- [Given passage]

Unmodern Synthesis: Developmental Hierarchies and the Origin of Phenotypes

The paper "Unmodern Synthesis: Developmental Hierarchies and the Origin of Phenotypes" by Richard Gawne, Kenneth Z. McKenna, and H. Frederik Nijhout, published in BioEssays in 2018, presents a critical perspective on the Modern Evolutionary Synthesis (MES) and argues for a more integrated understanding of how phenotypes originate. The authors contend that while the MES has been successful in explaining the mechanisms of evolutionary change at the population genetic level, it falls short in providing a comprehensive account of the developmental processes that generate phenotypic variation, the raw material upon which natural selection acts.

Gawne, McKenna, and Nijhout propose a hypothetical "Unmodern Synthesis" (UMS) as a contrasting framework. This UMS emphasizes the hierarchical nature of biological organization and the active role of developmental processes at all levels in shaping phenotypes. Unlike the gene-centric view often associated with the MES, the UMS posits that phenotypes emerge from complex interactions across multiple levels, from genes and cells to tissues, organs, and the environment.

- [Raw data]

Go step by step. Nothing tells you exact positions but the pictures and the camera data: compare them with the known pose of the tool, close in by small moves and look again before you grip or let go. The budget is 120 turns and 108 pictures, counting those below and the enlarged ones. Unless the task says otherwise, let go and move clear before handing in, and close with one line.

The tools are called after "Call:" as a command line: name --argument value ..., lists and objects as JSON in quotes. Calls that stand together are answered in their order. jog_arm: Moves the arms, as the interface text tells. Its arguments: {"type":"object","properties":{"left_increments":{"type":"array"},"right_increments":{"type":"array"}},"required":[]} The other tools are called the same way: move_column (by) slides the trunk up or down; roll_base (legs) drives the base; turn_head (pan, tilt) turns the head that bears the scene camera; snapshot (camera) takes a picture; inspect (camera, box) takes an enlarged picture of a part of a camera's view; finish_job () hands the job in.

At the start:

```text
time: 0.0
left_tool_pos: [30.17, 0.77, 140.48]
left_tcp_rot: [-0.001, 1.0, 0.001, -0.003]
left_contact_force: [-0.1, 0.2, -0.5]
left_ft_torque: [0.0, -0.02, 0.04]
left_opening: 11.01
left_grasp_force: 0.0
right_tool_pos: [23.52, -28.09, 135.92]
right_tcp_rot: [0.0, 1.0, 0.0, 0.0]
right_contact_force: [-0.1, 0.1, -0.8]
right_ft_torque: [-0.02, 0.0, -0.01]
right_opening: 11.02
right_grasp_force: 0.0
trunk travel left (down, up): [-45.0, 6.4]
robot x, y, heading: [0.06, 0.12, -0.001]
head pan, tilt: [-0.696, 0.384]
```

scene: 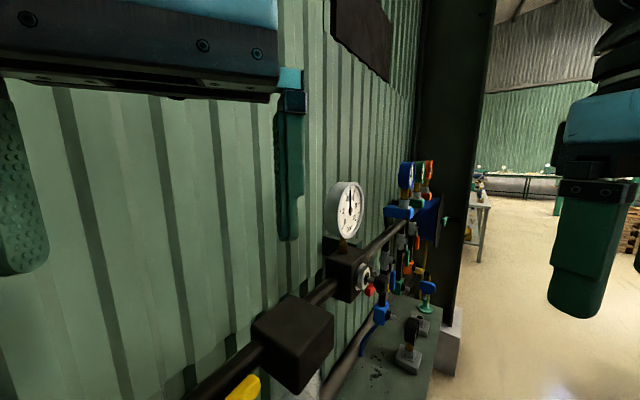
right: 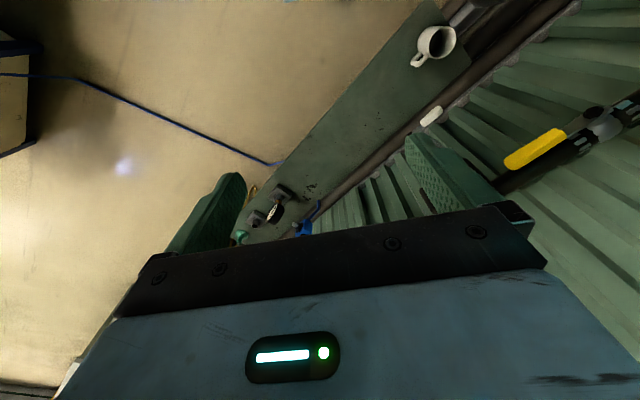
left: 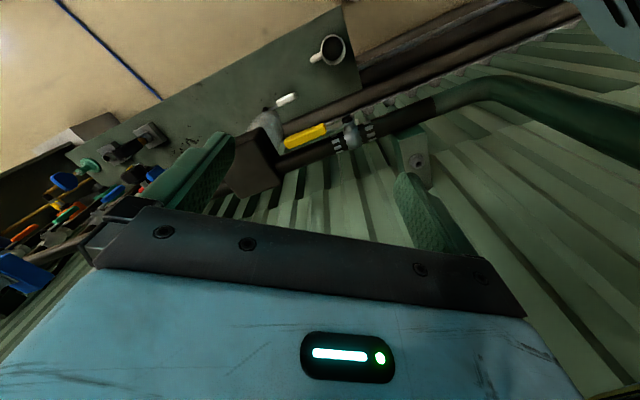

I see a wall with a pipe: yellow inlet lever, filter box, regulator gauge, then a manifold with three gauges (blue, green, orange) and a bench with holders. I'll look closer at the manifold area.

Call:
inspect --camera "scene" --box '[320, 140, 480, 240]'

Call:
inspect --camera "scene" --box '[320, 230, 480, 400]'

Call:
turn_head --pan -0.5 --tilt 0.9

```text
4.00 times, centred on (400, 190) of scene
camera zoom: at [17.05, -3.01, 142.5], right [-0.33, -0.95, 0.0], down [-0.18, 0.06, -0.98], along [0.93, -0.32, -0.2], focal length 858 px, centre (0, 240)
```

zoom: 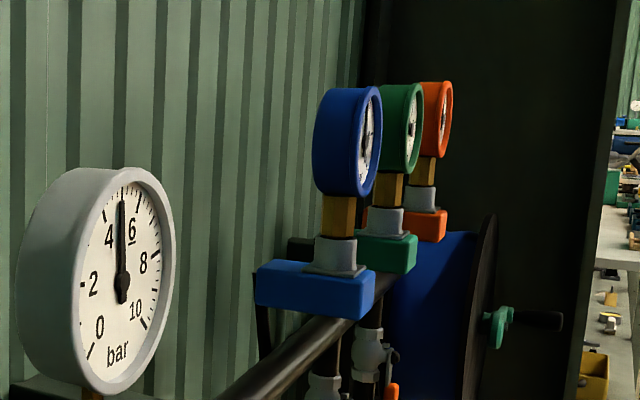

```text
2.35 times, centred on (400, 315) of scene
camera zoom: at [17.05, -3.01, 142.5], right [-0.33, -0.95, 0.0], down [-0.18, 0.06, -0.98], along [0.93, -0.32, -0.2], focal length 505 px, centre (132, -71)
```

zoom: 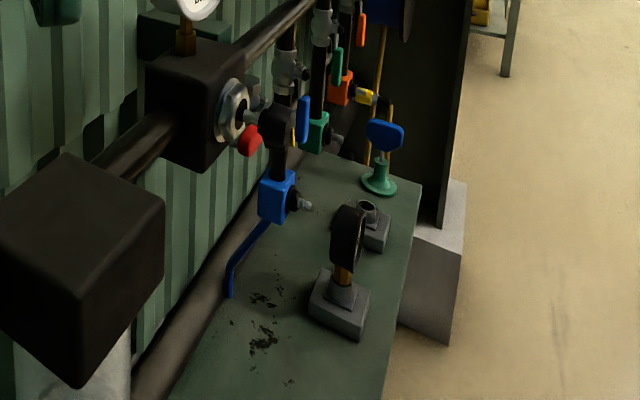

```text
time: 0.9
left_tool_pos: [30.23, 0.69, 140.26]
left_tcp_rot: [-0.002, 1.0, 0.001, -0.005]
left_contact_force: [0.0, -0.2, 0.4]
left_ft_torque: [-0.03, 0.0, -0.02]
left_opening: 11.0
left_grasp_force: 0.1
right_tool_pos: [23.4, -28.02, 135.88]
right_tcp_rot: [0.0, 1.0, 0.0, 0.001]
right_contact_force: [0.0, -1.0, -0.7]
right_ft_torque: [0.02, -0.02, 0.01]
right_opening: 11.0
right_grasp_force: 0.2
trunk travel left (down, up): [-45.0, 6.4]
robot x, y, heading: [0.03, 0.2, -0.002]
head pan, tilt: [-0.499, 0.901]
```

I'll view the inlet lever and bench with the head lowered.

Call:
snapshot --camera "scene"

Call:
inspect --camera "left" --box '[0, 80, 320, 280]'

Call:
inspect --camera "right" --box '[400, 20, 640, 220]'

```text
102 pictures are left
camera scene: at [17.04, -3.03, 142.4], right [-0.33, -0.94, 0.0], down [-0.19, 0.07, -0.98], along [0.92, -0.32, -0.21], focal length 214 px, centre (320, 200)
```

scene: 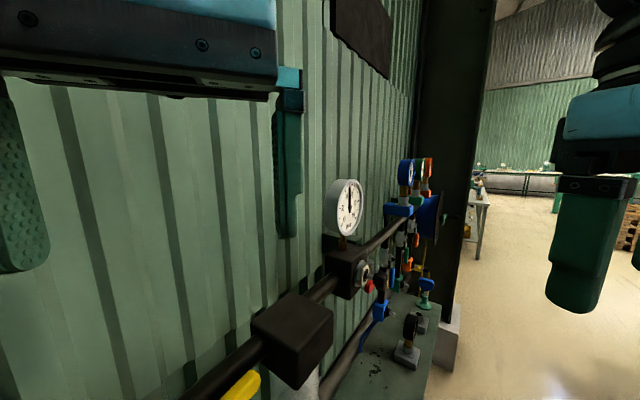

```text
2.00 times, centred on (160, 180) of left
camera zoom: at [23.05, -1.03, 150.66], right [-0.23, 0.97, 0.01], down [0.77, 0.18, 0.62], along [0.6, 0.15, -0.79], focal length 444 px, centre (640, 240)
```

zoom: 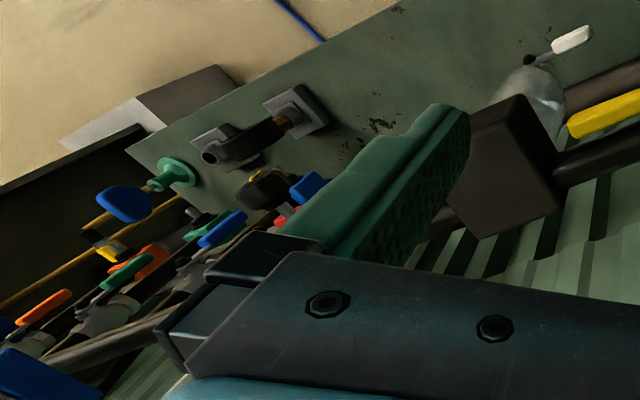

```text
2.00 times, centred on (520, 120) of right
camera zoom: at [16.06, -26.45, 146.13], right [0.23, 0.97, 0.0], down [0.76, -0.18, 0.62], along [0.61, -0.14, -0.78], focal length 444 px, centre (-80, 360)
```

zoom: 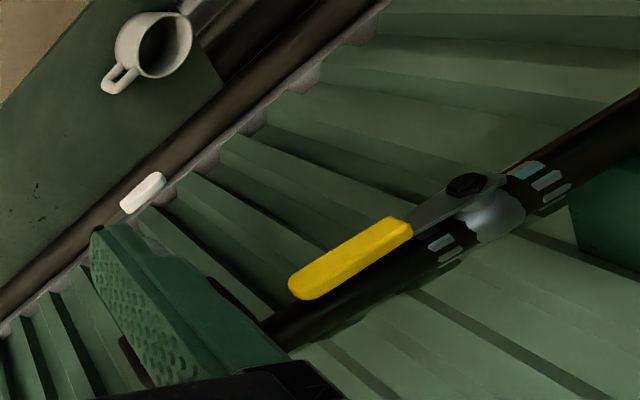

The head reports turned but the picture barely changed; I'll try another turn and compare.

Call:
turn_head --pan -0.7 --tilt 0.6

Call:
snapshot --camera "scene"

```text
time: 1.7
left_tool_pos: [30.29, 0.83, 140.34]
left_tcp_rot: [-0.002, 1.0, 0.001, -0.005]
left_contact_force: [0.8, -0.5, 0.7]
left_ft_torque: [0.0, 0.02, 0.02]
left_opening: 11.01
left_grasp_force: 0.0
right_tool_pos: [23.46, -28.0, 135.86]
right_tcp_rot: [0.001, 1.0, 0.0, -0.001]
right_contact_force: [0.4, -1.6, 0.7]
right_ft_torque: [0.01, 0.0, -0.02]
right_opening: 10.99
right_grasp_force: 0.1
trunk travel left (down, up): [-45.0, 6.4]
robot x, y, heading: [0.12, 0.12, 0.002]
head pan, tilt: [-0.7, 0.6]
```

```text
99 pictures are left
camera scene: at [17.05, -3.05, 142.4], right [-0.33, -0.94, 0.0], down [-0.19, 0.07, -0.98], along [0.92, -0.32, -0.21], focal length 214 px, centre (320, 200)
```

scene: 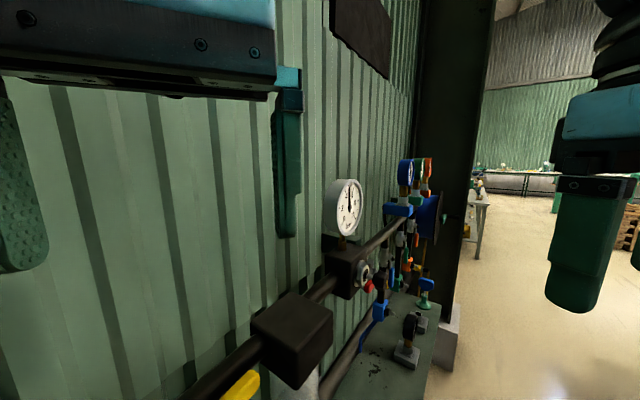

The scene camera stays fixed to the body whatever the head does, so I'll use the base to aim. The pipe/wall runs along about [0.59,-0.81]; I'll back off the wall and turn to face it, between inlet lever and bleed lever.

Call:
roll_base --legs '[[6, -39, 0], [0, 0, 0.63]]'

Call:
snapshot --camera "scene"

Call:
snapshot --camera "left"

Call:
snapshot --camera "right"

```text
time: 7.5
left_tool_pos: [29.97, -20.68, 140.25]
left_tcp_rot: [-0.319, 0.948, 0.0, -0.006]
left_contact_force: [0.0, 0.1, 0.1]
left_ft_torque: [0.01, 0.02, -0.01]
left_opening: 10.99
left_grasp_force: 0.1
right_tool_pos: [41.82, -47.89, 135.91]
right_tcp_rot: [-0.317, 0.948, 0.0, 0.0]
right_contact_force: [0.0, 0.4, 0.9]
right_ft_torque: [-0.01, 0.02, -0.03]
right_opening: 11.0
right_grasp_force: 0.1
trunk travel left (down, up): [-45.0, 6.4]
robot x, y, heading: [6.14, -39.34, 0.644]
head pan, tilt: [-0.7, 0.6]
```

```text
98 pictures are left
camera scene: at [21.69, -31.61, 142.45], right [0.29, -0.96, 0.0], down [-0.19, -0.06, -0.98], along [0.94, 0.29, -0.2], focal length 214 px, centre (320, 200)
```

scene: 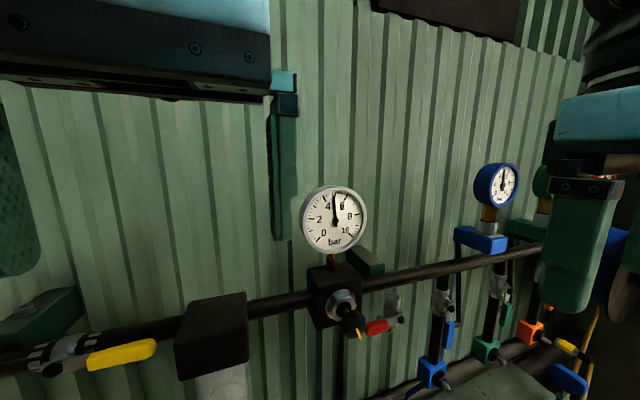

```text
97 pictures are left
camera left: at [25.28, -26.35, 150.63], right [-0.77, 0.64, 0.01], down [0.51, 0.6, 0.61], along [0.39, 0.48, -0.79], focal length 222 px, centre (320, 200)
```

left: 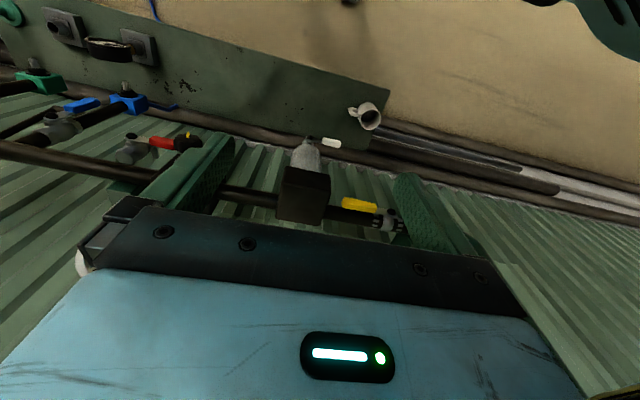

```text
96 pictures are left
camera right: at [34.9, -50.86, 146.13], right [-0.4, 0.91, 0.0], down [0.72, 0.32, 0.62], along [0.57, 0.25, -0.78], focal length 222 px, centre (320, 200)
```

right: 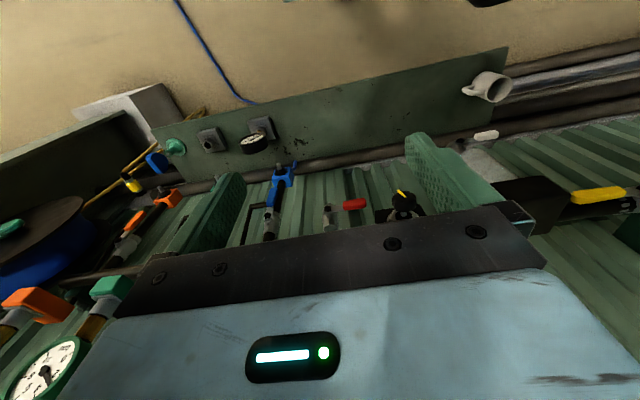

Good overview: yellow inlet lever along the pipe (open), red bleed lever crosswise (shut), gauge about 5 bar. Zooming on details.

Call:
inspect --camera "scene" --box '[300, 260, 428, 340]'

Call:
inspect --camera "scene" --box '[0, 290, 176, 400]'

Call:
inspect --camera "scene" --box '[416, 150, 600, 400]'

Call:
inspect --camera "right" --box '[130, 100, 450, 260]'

- [Requirements] Give the stretch of the given passage that starts with "Gawne, McKenna, and" and ends with "and the environment.", unchanged.

- [Final answer]
Gawne, McKenna, and Nijhout propose a hypothetical "Unmodern Synthesis" (UMS) as a contrasting framework. This UMS emphasizes the hierarchical nature of biological organization and the active role of developmental processes at all levels in shaping phenotypes. Unlike the gene-centric view often associated with the MES, the UMS posits that phenotypes emerge from complex interactions across multiple levels, from genes and cells to tissues, organs, and the environment.